Federal Financial Analytics’ Shaw Petrou said a global settlement would be difficult to achieve given the number of agencies and entities involved. Moreover, such a settlement would do little to stem the wave of civil suits.

A number of the class-action suits hinge on the claim that banks violated antitrust laws by conspiring to fiddle with the rate. E-mails between traders released by Barclays could be used as evidence of a price-fixing conspiracy.

Lawyer Richard Holwell of Holwell Shuster & Goldberg said breach of antitrust laws, namely the Sherman Act, will probably serve as the basis for a majority of suits filed in the coming months.

“The hurdles in proving damages are a lot lower under the antitrust analysis than they are under a securities fraud analysis,” said Holwell, a former judge in the Southern District of New York.

Berkshire Bank is taking a different approach by alleging the banks violated New York state’s common law of fraud.

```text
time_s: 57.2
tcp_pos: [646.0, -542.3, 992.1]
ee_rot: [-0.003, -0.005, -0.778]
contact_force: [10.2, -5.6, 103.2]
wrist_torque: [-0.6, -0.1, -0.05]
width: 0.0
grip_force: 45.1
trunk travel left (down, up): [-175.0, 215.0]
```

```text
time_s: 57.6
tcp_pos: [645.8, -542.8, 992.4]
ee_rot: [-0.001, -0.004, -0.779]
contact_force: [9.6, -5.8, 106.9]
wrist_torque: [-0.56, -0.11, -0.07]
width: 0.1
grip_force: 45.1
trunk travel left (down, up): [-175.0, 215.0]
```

Plantiffs, in that instance, would have to prove the banks intentionally rigged the rate.

Columbia University law professor John Coffee anticipates there will be a few large class-action suits but expects more individual civil cases brought by mutual funds and investment banks.

“Mutual funds economize on their operating costs and would love to settle rather than litigate for four or five years,” he said. “If one of these cases was litigated on a full-scale basis, the plaintiff might have to incur costs of well over $10 million to bring the case to trial.”